● **WORK INSTRUCTIONS**:
1) Write out the extract to read from "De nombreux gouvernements" to "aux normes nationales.", both included.
2) Produce the text that comes next in the extract to read.

● **EXTRACT TO READ**:

● ● ● ●

Il a indiqué que le Nigéria a besoin de 10 000 mégawatts mais qu’il
n’en produit que 4 500. Le pays brûle pourtant des gaz depuis 40 ans. «
Nous estimons que les gaz brûlés en Afrique peuvent fournir la moitié
des besoins du continent en électricité, mais nous les brûlons sans les
valoriser. »
En général, ajoute la CEA, les entrepreneurs en Afrique « sont
confrontés à des coûts de transaction élevés, à de lourdes procédures
administratives et à des goulets d’étranglement bureaucratiques, ainsi
qu’à une infrastructure physique et financière déficiente ».
De nombreux gouvernements africains investissent massivement dans
l’infrastructure : le réseau ferré en Afrique du Sud, l’énergie en
Éthiopie et au Nigéria, la construction routière au Rwanda, etc. Mais,
craignant que la promesse de l’industrialisation comporte des dangers,
les travailleurs sonnent à présent l’alarme. Selon Imani
Countess, la directrice des programmes régionaux pour l’Afrique au
Solidarity Center, organisation internationale promouvant les droits du
travail, l’industrialisation en Afrique du Sud, pays le plus
industrialisé du continent, réduit les salaires et dégrade les
conditions de travail. Les entreprises manufacturières font pression
sur le Gouvernement afin de pouvoir définir leurs propres normes du
travail, au lieu d’adhérer aux normes nationales.

● ● ● ●

● **DATA PROVIDED**:
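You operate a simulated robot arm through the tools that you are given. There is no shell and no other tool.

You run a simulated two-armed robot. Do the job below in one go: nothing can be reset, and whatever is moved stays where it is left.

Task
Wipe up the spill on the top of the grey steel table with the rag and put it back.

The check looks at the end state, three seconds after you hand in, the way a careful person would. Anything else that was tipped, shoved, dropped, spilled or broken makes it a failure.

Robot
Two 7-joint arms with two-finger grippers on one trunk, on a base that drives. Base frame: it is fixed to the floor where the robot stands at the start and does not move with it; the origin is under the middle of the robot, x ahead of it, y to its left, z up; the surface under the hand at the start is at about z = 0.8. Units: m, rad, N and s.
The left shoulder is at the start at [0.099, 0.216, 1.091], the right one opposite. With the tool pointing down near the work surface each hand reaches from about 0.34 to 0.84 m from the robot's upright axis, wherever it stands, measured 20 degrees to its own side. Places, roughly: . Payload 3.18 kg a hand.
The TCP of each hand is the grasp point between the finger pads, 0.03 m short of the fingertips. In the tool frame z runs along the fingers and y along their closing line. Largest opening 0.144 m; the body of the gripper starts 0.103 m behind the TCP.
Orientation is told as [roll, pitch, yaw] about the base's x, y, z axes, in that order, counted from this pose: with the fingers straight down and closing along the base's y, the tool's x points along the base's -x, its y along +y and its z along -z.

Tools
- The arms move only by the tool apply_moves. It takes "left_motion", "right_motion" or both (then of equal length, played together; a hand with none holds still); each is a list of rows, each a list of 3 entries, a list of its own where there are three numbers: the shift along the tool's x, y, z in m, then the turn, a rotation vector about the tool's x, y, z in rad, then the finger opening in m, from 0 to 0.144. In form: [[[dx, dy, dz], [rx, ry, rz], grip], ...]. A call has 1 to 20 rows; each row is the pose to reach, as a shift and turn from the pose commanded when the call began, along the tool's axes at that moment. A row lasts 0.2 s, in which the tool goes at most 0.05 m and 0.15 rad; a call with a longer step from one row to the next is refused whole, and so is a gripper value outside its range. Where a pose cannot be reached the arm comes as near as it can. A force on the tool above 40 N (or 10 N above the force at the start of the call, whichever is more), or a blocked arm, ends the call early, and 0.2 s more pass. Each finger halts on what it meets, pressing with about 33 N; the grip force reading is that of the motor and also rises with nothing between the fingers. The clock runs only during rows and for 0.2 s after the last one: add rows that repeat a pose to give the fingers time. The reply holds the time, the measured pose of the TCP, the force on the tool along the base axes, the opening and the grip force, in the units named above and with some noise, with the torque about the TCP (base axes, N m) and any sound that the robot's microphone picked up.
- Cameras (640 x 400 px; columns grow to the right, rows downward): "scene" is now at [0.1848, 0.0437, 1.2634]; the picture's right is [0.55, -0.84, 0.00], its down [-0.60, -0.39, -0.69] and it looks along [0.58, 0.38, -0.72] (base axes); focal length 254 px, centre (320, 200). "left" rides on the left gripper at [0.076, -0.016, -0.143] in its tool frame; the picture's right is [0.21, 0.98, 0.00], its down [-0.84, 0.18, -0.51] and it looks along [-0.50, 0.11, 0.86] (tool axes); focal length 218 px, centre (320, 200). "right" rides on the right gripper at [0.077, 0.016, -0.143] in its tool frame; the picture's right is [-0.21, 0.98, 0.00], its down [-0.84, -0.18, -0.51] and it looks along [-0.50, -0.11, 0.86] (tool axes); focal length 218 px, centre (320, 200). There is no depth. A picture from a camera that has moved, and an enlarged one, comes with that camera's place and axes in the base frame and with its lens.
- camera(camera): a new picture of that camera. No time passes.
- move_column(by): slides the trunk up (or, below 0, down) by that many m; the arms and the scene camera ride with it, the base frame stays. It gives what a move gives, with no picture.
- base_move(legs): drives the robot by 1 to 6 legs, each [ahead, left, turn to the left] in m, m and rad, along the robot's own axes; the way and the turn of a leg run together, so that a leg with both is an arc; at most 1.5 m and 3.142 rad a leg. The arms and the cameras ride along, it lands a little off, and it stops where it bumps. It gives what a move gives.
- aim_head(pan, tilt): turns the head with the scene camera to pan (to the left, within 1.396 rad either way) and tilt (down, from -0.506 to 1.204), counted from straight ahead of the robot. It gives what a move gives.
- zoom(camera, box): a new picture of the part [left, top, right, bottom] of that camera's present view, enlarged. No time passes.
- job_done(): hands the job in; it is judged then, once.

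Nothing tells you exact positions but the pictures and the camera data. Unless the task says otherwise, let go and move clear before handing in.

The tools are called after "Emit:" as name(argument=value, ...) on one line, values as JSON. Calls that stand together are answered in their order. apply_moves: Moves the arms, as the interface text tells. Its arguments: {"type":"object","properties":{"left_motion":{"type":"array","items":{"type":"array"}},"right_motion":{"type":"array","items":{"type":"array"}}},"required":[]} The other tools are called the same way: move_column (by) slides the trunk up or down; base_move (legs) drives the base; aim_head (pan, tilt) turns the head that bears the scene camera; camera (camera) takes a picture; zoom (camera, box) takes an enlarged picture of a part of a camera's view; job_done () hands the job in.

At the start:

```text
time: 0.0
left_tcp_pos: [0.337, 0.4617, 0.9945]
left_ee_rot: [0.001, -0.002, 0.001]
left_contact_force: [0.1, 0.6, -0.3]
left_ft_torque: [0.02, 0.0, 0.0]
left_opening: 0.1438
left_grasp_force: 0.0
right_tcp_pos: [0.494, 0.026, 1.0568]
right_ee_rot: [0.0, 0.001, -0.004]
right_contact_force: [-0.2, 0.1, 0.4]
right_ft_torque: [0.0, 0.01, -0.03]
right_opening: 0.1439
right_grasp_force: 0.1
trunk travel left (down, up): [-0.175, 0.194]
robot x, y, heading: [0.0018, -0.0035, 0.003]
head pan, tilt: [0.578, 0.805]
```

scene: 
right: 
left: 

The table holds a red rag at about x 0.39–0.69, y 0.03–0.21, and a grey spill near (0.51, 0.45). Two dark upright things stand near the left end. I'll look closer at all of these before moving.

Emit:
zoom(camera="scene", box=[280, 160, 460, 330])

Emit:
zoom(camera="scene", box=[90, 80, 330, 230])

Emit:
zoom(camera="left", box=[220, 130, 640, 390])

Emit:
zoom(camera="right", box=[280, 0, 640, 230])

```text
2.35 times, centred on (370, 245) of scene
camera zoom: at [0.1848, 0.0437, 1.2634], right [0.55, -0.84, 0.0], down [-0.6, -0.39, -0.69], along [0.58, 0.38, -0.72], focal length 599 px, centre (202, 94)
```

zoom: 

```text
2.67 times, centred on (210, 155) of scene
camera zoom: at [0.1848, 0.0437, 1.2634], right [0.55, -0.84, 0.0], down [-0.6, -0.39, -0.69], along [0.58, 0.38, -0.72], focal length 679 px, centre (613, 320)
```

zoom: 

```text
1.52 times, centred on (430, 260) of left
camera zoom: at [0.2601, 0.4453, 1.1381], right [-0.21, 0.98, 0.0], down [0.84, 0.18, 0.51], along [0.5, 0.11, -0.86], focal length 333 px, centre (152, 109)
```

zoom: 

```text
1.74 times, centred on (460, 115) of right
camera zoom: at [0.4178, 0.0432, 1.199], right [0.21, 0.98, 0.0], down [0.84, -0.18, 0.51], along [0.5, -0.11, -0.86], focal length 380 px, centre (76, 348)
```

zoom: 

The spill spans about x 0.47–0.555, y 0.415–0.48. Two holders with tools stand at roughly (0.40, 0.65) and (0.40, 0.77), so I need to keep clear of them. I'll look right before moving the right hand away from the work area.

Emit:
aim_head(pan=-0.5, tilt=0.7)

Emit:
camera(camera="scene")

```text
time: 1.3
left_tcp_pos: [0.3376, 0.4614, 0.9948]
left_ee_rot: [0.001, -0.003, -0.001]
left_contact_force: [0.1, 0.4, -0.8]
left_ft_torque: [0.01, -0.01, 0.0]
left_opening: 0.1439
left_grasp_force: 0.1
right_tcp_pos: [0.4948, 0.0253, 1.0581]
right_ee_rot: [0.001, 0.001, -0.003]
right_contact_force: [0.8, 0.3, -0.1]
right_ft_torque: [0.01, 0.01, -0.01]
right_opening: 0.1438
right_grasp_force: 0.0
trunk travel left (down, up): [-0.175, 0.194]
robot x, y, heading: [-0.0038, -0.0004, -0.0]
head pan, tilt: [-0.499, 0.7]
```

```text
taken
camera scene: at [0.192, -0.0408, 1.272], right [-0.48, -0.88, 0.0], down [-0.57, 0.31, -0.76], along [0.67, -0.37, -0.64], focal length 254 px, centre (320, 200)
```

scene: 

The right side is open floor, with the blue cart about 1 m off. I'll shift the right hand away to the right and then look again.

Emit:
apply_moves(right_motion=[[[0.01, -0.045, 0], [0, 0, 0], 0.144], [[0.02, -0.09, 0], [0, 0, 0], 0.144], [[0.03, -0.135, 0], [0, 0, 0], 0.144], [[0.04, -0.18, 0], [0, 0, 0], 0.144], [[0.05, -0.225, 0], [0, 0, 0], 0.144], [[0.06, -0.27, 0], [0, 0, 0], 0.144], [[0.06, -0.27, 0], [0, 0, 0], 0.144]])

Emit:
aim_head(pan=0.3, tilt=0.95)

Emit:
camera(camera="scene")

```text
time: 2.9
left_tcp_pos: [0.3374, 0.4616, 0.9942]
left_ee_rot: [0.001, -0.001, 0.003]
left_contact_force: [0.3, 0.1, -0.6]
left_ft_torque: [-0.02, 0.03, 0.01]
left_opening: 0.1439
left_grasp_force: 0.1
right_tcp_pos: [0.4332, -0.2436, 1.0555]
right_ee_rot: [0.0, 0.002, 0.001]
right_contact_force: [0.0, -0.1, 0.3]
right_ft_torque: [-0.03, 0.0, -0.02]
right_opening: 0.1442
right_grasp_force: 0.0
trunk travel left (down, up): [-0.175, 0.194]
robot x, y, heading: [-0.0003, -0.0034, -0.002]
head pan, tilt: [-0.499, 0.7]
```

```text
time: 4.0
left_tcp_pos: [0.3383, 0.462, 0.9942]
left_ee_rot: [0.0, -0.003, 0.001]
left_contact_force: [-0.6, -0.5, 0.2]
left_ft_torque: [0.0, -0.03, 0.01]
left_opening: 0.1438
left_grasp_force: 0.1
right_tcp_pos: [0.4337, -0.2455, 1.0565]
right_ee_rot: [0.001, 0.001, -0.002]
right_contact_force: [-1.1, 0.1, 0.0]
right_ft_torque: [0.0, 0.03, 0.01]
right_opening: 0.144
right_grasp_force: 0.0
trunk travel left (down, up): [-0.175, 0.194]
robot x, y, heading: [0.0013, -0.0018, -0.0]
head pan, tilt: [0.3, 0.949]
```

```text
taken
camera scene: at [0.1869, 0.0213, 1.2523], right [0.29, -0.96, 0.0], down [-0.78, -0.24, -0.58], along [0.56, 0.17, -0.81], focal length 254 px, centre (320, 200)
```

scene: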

● ● ● ●

● **RESPONSES TO THE TASKS**:
1)
De nombreux gouvernements africains investissent massivement dans
l’infrastructure : le réseau ferré en Afrique du Sud, l’énergie en
Éthiopie et au Nigéria, la construction routière au Rwanda, etc. Mais,
craignant que la promesse de l’industrialisation comporte des dangers,
les travailleurs sonnent à présent l’alarme. Selon Imani
Countess, la directrice des programmes régionaux pour l’Afrique au
Solidarity Center, organisation internationale promouvant les droits du
travail, l’industrialisation en Afrique du Sud, pays le plus
industrialisé du continent, réduit les salaires et dégrade les
conditions de travail. Les entreprises manufacturières font pression
sur le Gouvernement afin de pouvoir définir leurs propres normes du
travail, au lieu d’adhérer aux normes nationales.

2)
Au Libéria, la plantation de caoutchouc Firestone a connu des
agitations ouvrières à répétition avant d’accepter certaines
revendications salariales et de bannir le travail des enfants. Une
opposition ouvrière constante peut perturber les opérations d’une
entreprise. Anthony Caroll, chercheur au Center for Strategic and
International Studies, un groupe de réflexion basé à Washington,
souhaite que les entreprises africaines puissent recruter ou licencier
au besoin. Par ailleurs, Michael Clark, conseiller de la Conférence des
Nations Unies sur le commerce et le développement (CNUCED), a déclaré
l’an dernier à New York que les politiques de libéralisation du passé,
qui ont réduit le contrôle des gouvernements sur les économies
nationales, ont nui à l’Afrique car les investisseurs étrangers ont
rapatrié les énormes bénéfices. Aujourd’hui, il faut à l’Afrique
des « politiques stratégiques axées sur des secteurs spécifiques ». M.
Lopes qualifie cela de « formes sophistiquées de protectionnisme », qui
permettent au gouvernement d’intervenir stratégiquement sur le marché
d’une manière qui profite aux économies nationales.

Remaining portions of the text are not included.